The bill—misleadingly titled “Protecting Consumers’ Access to Credit Act of 2017”—claims to be a response to a recent federal court decision in a case called Madden v. Midland. Ms. Madden opened a credit card; when she fell behind on payments, it was sold to Midland Funding, a debt collector. Midland tried to charge her an interest rate of 27 percent, higher than New York’s legal limit of 25 percent, and the judge ruled that while banks are not subject to state interest rate caps—consistent with rulings going back several decades that led to the rapid growth of credit cards—nonbanks, such as a debt collector, are. The decision was reached by the Second Circuit, and only applies to New York, Connecticut, and Vermont.

In the bill, both houses of Congress have proposed a so-called “Madden fix” that would declare that any valid loan made by a bank stays valid if that loan is later sold or transferred to a nonbank. On its face, that sounds fair—until it’s clear that this is exactly the business model, sometimes called rent-a-bank, that payday lenders have historically used to get around state consumer protection laws. Under rent-a-bank, in a state that caps annual interest rates at 36 percent or less—a level considered the maximum for responsible lending for about a century—a loan shark shut out of the market can just partner with a national bank that’s subject to no limits on interest rates at all, and charge consumers more than 300 percent annual interest or more. This practice goes back two decades, and federal banking regulators have been grappling with it just as long.

Under rent-a-bank, a loan shark can just partner with a national bank and charge consumers more than 300 percent annual interest

Getting around state laws also means skirting the will of Americans that have elected to keep predatory lenders out of their states. Fifteen states and the District of Columbia—representing more than 90 million Americans—have set interest rate caps to keep payday lenders at bay. South Dakota joined this club in 2016 with a ballot initiative receiving more than 76 percent of the vote, despite confusing, contradictory language on the ballots. Seventy-two percent of Montanans voted for a cap in 2010. And faith leaders across the country have decried the practice—some even using their own community assistance funds to bail out borrowers trapped in debt.
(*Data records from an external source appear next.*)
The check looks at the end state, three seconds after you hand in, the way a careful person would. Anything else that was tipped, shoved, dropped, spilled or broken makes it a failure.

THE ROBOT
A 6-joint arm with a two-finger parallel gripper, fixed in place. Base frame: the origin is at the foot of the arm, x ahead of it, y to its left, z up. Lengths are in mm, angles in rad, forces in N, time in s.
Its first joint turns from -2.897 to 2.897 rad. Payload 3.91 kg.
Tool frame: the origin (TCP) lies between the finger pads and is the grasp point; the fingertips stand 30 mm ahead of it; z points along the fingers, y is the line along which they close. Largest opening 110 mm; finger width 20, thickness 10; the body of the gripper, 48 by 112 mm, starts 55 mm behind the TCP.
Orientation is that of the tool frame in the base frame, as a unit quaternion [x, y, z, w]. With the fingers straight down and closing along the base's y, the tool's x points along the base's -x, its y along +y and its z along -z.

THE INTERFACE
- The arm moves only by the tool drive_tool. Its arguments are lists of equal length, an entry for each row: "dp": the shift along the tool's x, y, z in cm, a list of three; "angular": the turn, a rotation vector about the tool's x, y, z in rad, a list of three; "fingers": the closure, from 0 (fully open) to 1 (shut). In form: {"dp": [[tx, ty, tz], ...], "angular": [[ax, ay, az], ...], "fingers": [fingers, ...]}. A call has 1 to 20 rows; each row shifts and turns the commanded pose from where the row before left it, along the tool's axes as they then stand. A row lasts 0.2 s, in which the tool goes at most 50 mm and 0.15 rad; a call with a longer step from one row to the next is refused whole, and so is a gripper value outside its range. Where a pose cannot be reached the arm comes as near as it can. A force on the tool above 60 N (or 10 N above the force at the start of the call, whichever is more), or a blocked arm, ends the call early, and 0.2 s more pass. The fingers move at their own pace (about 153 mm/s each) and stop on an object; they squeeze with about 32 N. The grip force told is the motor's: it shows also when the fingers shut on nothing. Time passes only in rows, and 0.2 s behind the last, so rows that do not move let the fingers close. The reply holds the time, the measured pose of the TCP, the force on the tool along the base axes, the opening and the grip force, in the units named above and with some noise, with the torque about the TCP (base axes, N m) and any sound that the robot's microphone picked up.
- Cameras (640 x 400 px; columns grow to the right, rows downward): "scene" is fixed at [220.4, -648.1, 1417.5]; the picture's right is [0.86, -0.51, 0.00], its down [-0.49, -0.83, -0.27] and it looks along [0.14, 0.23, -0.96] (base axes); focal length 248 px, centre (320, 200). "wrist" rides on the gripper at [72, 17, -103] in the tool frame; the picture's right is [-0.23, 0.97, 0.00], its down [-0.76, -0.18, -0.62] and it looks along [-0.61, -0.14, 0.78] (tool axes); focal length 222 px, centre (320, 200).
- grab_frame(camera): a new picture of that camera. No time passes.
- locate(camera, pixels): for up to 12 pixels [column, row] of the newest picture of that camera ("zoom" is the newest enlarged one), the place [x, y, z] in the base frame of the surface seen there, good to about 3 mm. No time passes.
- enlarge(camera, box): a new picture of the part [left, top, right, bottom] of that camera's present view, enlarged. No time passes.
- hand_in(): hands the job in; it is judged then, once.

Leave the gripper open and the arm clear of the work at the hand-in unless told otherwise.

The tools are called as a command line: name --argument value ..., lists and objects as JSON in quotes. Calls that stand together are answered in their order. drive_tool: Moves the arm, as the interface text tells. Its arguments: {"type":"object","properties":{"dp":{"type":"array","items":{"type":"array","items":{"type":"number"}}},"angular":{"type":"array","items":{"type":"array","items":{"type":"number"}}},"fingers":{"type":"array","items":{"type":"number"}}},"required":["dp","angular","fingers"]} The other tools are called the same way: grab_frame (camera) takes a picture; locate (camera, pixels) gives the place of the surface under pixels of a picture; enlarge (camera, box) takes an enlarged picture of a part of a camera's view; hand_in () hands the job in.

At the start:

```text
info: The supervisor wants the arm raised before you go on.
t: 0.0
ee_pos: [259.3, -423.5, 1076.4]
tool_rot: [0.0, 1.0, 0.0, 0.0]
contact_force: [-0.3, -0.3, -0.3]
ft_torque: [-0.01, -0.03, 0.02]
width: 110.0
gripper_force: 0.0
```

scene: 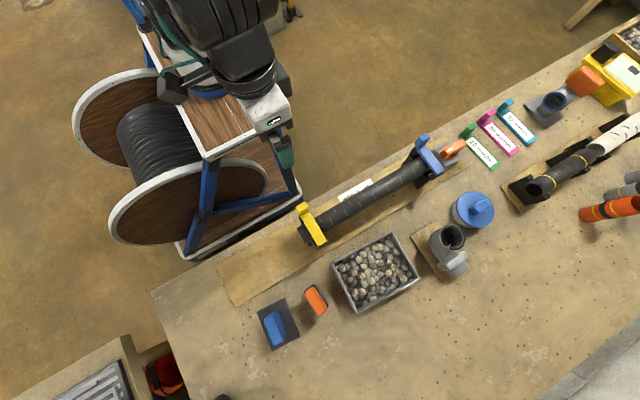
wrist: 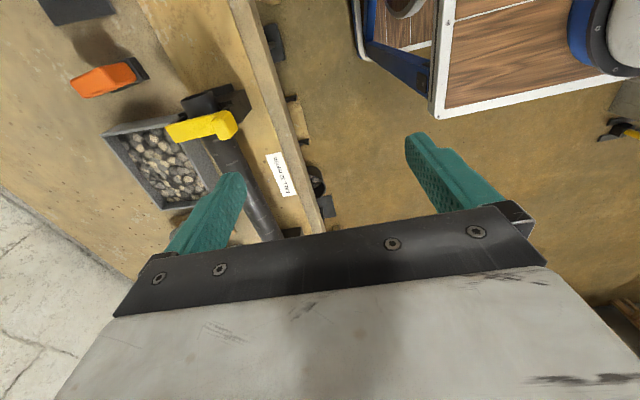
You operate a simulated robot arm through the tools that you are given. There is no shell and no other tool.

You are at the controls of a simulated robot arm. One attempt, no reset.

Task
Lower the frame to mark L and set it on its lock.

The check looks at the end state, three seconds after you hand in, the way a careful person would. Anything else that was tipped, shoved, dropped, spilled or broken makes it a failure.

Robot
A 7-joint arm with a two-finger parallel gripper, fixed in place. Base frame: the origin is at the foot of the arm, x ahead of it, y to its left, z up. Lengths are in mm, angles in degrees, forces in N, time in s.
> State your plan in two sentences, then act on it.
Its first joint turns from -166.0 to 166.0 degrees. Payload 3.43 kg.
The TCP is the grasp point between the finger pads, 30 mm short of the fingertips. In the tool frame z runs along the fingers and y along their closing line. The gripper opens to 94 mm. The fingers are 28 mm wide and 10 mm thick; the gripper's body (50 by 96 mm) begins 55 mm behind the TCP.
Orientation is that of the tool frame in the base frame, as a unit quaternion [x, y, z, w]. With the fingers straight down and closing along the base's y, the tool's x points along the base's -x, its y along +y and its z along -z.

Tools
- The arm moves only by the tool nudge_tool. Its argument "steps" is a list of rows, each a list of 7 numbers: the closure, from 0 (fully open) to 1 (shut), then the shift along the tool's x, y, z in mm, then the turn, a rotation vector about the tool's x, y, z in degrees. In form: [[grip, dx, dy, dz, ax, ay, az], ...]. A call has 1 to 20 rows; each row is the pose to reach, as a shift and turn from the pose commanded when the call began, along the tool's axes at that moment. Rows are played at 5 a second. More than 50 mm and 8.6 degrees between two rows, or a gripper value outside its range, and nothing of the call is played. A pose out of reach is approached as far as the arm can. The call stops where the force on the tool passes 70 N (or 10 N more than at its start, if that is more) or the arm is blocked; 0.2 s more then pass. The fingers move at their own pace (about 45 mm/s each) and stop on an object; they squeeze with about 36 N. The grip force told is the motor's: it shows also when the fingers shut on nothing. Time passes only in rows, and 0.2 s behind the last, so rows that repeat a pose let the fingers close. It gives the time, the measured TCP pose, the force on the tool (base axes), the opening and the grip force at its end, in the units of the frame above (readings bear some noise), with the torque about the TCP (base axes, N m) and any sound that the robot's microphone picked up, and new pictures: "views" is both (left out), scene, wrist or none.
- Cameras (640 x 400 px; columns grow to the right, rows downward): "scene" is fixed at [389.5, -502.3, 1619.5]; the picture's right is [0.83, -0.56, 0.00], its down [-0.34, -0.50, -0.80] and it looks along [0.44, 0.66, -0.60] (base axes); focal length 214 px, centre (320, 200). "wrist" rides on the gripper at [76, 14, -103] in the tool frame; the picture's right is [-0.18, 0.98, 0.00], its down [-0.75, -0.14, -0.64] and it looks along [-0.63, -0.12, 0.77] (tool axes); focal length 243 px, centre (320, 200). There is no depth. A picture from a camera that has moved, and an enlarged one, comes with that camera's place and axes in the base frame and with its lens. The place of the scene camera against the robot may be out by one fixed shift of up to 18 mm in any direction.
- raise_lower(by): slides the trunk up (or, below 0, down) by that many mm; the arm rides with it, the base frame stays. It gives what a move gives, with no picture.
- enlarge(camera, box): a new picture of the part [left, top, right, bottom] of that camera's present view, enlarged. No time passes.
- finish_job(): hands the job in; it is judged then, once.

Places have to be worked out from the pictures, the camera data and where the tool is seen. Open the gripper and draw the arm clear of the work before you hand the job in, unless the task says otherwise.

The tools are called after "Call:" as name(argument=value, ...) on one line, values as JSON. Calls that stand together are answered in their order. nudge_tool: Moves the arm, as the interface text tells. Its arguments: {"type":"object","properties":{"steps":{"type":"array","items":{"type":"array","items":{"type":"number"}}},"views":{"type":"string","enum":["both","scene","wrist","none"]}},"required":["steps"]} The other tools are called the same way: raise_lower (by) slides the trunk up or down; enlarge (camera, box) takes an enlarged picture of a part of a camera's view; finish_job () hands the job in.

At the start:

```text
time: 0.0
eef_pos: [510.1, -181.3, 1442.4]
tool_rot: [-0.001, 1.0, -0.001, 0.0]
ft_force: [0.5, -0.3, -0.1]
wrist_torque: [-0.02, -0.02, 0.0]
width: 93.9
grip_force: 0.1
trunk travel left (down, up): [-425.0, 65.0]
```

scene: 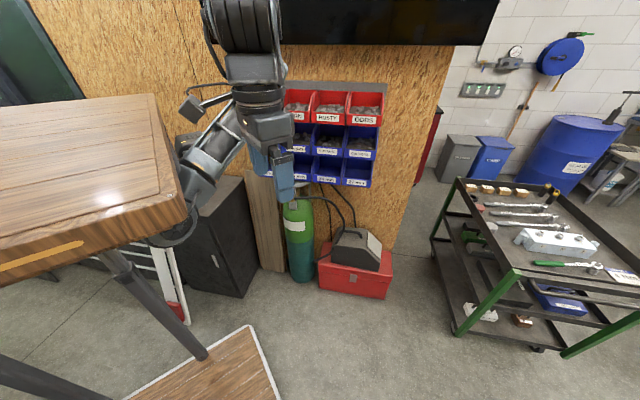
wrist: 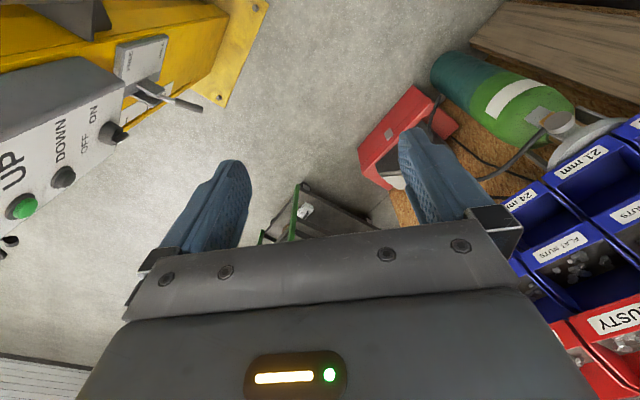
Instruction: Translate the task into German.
Even in states where payday lending is not restricted with a rate cap, forty-two states have interest rate caps in place for some other types of loans, such as installment loans, which are generally paid back over a longer period of time. It’s no surprise that the Consumer Financial Protection Bureau’s (CFPB) 2017 payday lending rule specifically called out rate caps as providing better protections than what it could do itself to deal with debt trap lending. (The Dodd-Frank Act, which created the CFPB, specifically bans the agency from capping rates itself.)

Taking away states’ ability to pass and enforce laws that protect their residents from loansharking might not be so devastating if a tough federal standard existed in their place. But this January, CFPB Acting Director Mick Mulvaney delayed the final payday rule, which only dealt with certain aspects of predatory lending, with an eye toward weakening or scrapping it altogether. New Trump-appointed leadership at the banking regulators are not likely to scrutinize rent-a-bank partnerships the way past regulators have, and the Office of the Comptroller of the Currency, one of these regulators, reversed its restrictions on banks themselves making payday loans last year. The closest Congress has come to taking decisive action to help vulnerable borrowers in recent years was passing the bipartisan Military Lending Act in 2007, which put in place a 36 percent rate cap on servicemembers and their families—and still only survived an effort to weaken it in 2015 by one House committee vote.

To be sure, some nonbank lenders who do not make payday loans have argued that the Madden decision makes it harder for even responsible startups to lend nationwide because investors will not support them if loans may be invalidated under state law. But they have other options, including seeking a federal nonbank charter or simply ensuring that they comply with state law. Supporting a nationwide market should not mean forcing open the doors to financial exploitation by allowing lending without limits.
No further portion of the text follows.